404. Star Wars: Episode I – The Phantom Menace (#—)
14 hours ago
6 comments:
I love Jim Thompson, I've read all his novels, and am really looking forward to Michael Winterbottom's new film. I also enjoyed Fragile Things and I started Anansi Boys yesterday. I'll have my June reading list up tonight if you're interested.
I, too, think Lunar Park is absolute genius.
I be reading a Jim Jarmusch analysis and Winesburg, Ohio.
I'm really,SERIOUSLY torn up about reading Imperial Bedrooms. On one hand, I really want to catch up with all these characters from Less Than Zero (which I'm re-reading right now). See, I have a weird semi-crush on Blair: that moment when she walks out on Clay near the end seems so--healthy, you know? And poor, disastrous Julian: the last time we see him in Zero, he's descending into a hell of his own creation (I always assume he died at some point shortly after the end of LTZ). So I honestly don't know what to think about "IB". Thanks for your non-spoiler review!

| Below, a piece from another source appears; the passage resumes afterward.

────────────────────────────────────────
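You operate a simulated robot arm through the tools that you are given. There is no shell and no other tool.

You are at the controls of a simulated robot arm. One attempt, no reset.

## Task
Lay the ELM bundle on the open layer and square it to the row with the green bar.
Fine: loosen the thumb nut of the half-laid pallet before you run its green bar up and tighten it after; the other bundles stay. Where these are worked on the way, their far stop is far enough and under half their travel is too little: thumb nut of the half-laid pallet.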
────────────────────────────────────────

And thanks also, for reminding me about Lunar Park (still feel like a doofus for tossing it after an initial, semi-negative reading). I vaguely remember something really creepy about "author" watching a video that entered his father's house and followed him up the stairs and into the bathroom...Spooky!
Good shit.
@ Gid: On my way to check it out.
@ Simon: Glad to have another Lunar Park fan, looks like you've got a good line up yourself.
@ Rob: Honestly, if you really care about these characters you might just want to let it be.
Lunar Park is definitely worth a revisit.
I like this here book corner I do! I'm a huge Murakami fan, though I can understand anyone's frustration with him. And you reminded me that I should really finish The Killer Inside Me, one of those novels I started years ago and misplaced.
Aw Em, this here Reading Corner likes you too.
And Killer Inside Me is DEFINITELY worth finishing.